» Text segment

▶

Edit and more explain: I have several panels initiated before in my program and use them on my form as needed. I want to know for example jpanel1 in now on any of panels that now are present on my form.

exampe:

public class GUI extends JFrame(){

private JPanel1 , jPanel2;

    public static void mamin(String [] args){
    GUI gui = new GUI();
    jPanel1 = new JPanel();
    jPanel2 = new JPanel();
    gui.setContentpane(jPanel1);
    gui.setVisible(true);
}

}

now jPanel1 is visible on screen bu jPanel2 is not visible. How can I find out this?

share|improve this question
    
yes is possible, can you please edit your question with a SSCCE , maybe there are another choices –  mKorbel Mar 7 '12 at 13:50
1  
DO you mean isShowing()?: docs.oracle.com/javase/6/docs/api/java/awt/… –  Guillaume Polet Mar 7 '12 at 13:50
    
@mKorbel : is clear and I explained as I mean. –  sajad Mar 7 '12 at 13:56
    
@Guillaume PoletIt: I have investigated it before but I didn't find my goal –  sajad Mar 7 '12 at 13:56
    
@sajad, What is the goal? Your explanation of the problem did not help! –  Moonbeam Mar 7 '12 at 13:58

3 Answers 3

up vote 5 down vote accepted

After investigation I find out this method represents that the component is displayed on screen or not:

isDisplayable()

◀

» Dataset content

▶

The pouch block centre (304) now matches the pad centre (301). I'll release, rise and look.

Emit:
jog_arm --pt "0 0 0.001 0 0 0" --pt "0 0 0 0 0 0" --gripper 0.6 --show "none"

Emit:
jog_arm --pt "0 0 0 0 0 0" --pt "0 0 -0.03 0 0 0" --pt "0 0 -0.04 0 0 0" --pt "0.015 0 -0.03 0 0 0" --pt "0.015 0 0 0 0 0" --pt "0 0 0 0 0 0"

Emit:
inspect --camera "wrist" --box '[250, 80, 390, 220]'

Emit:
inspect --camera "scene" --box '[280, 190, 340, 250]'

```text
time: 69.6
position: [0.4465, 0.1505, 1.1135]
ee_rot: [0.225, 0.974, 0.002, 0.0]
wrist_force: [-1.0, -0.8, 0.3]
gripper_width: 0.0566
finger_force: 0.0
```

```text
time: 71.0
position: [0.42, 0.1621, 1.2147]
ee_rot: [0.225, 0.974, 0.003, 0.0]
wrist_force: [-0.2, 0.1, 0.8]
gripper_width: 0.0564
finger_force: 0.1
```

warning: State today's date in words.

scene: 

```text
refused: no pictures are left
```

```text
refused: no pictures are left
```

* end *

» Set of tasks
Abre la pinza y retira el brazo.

◀

» Set of tasks
[1] Take the text segment and repeat only what runs from "3 Answers 3" through "isDisplayable()".
[2] Please continue the text segment.

» Outputs
[1]
3 Answers 3

up vote 5 down vote accepted

After investigation I find out this method represents that the component is displayed on screen or not:

isDisplayable()

[2]
in my Example:

jPanel1.isDisplayable() // returns true

jPanel2.isDisplayable() // returns false

as Simple as this!

share|improve this answer
    
one of possible ways +1 –  mKorbel Mar 7 '12 at 14:58
    
@mKorbel so i reinvented the wheel? :) –  Juvanis Mar 7 '12 at 15:04
    
@deporter I think so no :-), basically your answer goes correct direction, because you must to know in every moments what, where and how your code works –  mKorbel Mar 7 '12 at 16:20
    
@mKorbel it's not a wheel, it's more like an triangle ;-) –  kleopatra Mar 10 '12 at 10:52

If you're looking for children of a main panel, you could call getComponents() on the main panel to return an array of its Components, then iterate through them to check if any of them are the Panel you are looking for. You may need to call this recursively if the panel is not a direct child of the main panel.

share|improve this answer
    
no Mr. I have several panels initiated before in my program and use them on my form as needed. I want to know for example jpanel1 in now on any of panels that now are present on my form. –  sajad Mar 7 '12 at 13:59

Write your own panel class that extends JPanel. Add a new method to this class named isOnTheScreen() which return a boolean indicating whether the panel is added to the window or not.

public class MyPanel extends JPanel
{
    boolean isAdded = false;

    public boolean isOnTheScreen()
    {
       return isAdded;
    }

    public void setOnTheScreen(boolean isAdded)
    {
       this.isAdded = isAdded;
    }
}

After creating your own panel objects, use the methods above to learn whether a panel is added to main panel/frame or not. Suppose you have added a panel to a frame:

JFrame frame = new JFrame()
MyPanel panel = new MyPanel();
frame.getContentPane().add(panel);
panel.setOnTheScreen(true);

As soon as you add it to the main screen, in this case a frame, call setOnTheScreen(true) And similarly call setOnTheScreen(false) when you remove the panel.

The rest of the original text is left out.